GIVEN REQUEST | All of the data below must be repeated exactly.

SUPPLIED DATA |
╭──

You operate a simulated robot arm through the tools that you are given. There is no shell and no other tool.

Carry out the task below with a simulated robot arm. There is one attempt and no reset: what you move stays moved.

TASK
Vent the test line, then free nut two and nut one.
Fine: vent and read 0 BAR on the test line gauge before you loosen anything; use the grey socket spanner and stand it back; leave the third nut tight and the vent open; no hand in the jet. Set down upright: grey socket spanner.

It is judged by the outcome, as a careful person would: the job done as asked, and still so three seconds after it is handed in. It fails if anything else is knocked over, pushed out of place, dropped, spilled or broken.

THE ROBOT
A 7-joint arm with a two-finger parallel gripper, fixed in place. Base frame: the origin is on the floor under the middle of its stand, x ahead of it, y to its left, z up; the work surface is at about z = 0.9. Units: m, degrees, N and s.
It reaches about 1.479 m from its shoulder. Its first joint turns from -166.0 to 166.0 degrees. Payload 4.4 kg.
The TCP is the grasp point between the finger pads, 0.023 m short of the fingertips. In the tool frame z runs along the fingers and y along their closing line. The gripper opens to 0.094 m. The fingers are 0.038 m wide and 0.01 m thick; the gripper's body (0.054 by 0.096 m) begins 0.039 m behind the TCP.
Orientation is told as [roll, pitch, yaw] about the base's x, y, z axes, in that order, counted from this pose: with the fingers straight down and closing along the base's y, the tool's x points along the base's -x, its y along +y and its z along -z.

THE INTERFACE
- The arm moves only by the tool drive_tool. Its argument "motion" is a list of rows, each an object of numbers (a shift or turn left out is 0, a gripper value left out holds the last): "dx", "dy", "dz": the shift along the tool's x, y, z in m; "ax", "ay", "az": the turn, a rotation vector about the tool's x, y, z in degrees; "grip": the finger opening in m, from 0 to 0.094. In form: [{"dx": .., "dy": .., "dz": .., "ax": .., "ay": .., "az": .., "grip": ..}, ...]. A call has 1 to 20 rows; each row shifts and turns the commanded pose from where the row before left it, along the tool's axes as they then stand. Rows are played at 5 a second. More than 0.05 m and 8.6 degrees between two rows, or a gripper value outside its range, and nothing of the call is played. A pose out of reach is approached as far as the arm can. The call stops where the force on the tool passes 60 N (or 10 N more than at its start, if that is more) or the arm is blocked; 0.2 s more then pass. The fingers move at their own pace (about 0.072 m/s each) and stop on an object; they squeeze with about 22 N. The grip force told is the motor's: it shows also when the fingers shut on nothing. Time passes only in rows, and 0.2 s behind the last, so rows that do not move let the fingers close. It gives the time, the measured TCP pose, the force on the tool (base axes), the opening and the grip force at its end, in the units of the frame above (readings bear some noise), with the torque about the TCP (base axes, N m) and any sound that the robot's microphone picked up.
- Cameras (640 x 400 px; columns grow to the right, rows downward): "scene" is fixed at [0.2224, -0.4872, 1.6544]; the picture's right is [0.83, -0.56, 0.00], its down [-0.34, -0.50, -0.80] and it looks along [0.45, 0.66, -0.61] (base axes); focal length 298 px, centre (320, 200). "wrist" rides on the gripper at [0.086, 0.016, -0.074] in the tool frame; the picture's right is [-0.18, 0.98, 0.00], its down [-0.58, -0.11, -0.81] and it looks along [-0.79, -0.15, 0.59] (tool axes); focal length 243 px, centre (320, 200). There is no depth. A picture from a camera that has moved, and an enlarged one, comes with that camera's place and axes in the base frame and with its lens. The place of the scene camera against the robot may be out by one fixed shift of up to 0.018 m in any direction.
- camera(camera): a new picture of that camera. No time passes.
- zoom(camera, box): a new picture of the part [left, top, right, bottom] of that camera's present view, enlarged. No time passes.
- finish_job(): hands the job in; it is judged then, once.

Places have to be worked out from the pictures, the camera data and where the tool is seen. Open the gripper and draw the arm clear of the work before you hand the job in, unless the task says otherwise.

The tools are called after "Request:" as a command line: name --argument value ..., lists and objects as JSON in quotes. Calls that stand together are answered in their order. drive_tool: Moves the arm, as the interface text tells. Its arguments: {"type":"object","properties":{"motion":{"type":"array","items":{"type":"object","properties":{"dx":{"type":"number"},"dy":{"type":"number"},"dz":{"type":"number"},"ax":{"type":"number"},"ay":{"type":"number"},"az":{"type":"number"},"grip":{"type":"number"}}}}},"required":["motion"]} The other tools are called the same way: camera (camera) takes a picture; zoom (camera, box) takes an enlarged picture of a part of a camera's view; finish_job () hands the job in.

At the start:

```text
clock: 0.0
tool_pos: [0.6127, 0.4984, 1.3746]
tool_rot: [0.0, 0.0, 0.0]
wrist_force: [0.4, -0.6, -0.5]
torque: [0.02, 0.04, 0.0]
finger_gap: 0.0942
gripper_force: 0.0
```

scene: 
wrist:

╰──

WORKED ANSWER |
You operate a simulated robot arm through the tools that you are given. There is no shell and no other tool.

Carry out the task below with a simulated robot arm. There is one attempt and no reset: what you move stays moved.

TASK
Vent the test line, then free nut two and nut one.
Fine: vent and read 0 BAR on the test line gauge before you loosen anything; use the grey socket spanner and stand it back; leave the third nut tight and the vent open; no hand in the jet. Set down upright: grey socket spanner.

It is judged by the outcome, as a careful person would: the job done as asked, and still so three seconds after it is handed in. It fails if anything else is knocked over, pushed out of place, dropped, spilled or broken.

THE ROBOT
A 7-joint arm with a two-finger parallel gripper, fixed in place. Base frame: the origin is on the floor under the middle of its stand, x ahead of it, y to its left, z up; the work surface is at about z = 0.9. Units: m, degrees, N and s.
It reaches about 1.479 m from its shoulder. Its first joint turns from -166.0 to 166.0 degrees. Payload 4.4 kg.
The TCP is the grasp point between the finger pads, 0.023 m short of the fingertips. In the tool frame z runs along the fingers and y along their closing line. The gripper opens to 0.094 m. The fingers are 0.038 m wide and 0.01 m thick; the gripper's body (0.054 by 0.096 m) begins 0.039 m behind the TCP.
Orientation is told as [roll, pitch, yaw] about the base's x, y, z axes, in that order, counted from this pose: with the fingers straight down and closing along the base's y, the tool's x points along the base's -x, its y along +y and its z along -z.

THE INTERFACE
- The arm moves only by the tool drive_tool. Its argument "motion" is a list of rows, each an object of numbers (a shift or turn left out is 0, a gripper value left out holds the last): "dx", "dy", "dz": the shift along the tool's x, y, z in m; "ax", "ay", "az": the turn, a rotation vector about the tool's x, y, z in degrees; "grip": the finger opening in m, from 0 to 0.094. In form: [{"dx": .., "dy": .., "dz": .., "ax": .., "ay": .., "az": .., "grip": ..}, ...]. A call has 1 to 20 rows; each row shifts and turns the commanded pose from where the row before left it, along the tool's axes as they then stand. Rows are played at 5 a second. More than 0.05 m and 8.6 degrees between two rows, or a gripper value outside its range, and nothing of the call is played. A pose out of reach is approached as far as the arm can. The call stops where the force on the tool passes 60 N (or 10 N more than at its start, if that is more) or the arm is blocked; 0.2 s more then pass. The fingers move at their own pace (about 0.072 m/s each) and stop on an object; they squeeze with about 22 N. The grip force told is the motor's: it shows also when the fingers shut on nothing. Time passes only in rows, and 0.2 s behind the last, so rows that do not move let the fingers close. It gives the time, the measured TCP pose, the force on the tool (base axes), the opening and the grip force at its end, in the units of the frame above (readings bear some noise), with the torque about the TCP (base axes, N m) and any sound that the robot's microphone picked up.
- Cameras (640 x 400 px; columns grow to the right, rows downward): "scene" is fixed at [0.2224, -0.4872, 1.6544]; the picture's right is [0.83, -0.56, 0.00], its down [-0.34, -0.50, -0.80] and it looks along [0.45, 0.66, -0.61] (base axes); focal length 298 px, centre (320, 200). "wrist" rides on the gripper at [0.086, 0.016, -0.074] in the tool frame; the picture's right is [-0.18, 0.98, 0.00], its down [-0.58, -0.11, -0.81] and it looks along [-0.79, -0.15, 0.59] (tool axes); focal length 243 px, centre (320, 200). There is no depth. A picture from a camera that has moved, and an enlarged one, comes with that camera's place and axes in the base frame and with its lens. The place of the scene camera against the robot may be out by one fixed shift of up to 0.018 m in any direction.
- camera(camera): a new picture of that camera. No time passes.
- zoom(camera, box): a new picture of the part [left, top, right, bottom] of that camera's present view, enlarged. No time passes.
- finish_job(): hands the job in; it is judged then, once.

Places have to be worked out from the pictures, the camera data and where the tool is seen. Open the gripper and draw the arm clear of the work before you hand the job in, unless the task says otherwise.

The tools are called after "Request:" as a command line: name --argument value ..., lists and objects as JSON in quotes. Calls that stand together are answered in their order. drive_tool: Moves the arm, as the interface text tells. Its arguments: {"type":"object","properties":{"motion":{"type":"array","items":{"type":"object","properties":{"dx":{"type":"number"},"dy":{"type":"number"},"dz":{"type":"number"},"ax":{"type":"number"},"ay":{"type":"number"},"az":{"type":"number"},"grip":{"type":"number"}}}}},"required":["motion"]} The other tools are called the same way: camera (camera) takes a picture; zoom (camera, box) takes an enlarged picture of a part of a camera's view; finish_job () hands the job in.

At the start:

```text
clock: 0.0
tool_pos: [0.6127, 0.4984, 1.3746]
tool_rot: [0.0, 0.0, 0.0]
wrist_force: [0.4, -0.6, -0.5]
torque: [0.02, 0.04, 0.0]
finger_gap: 0.0942
gripper_force: 0.0
```

scene: 
wrist:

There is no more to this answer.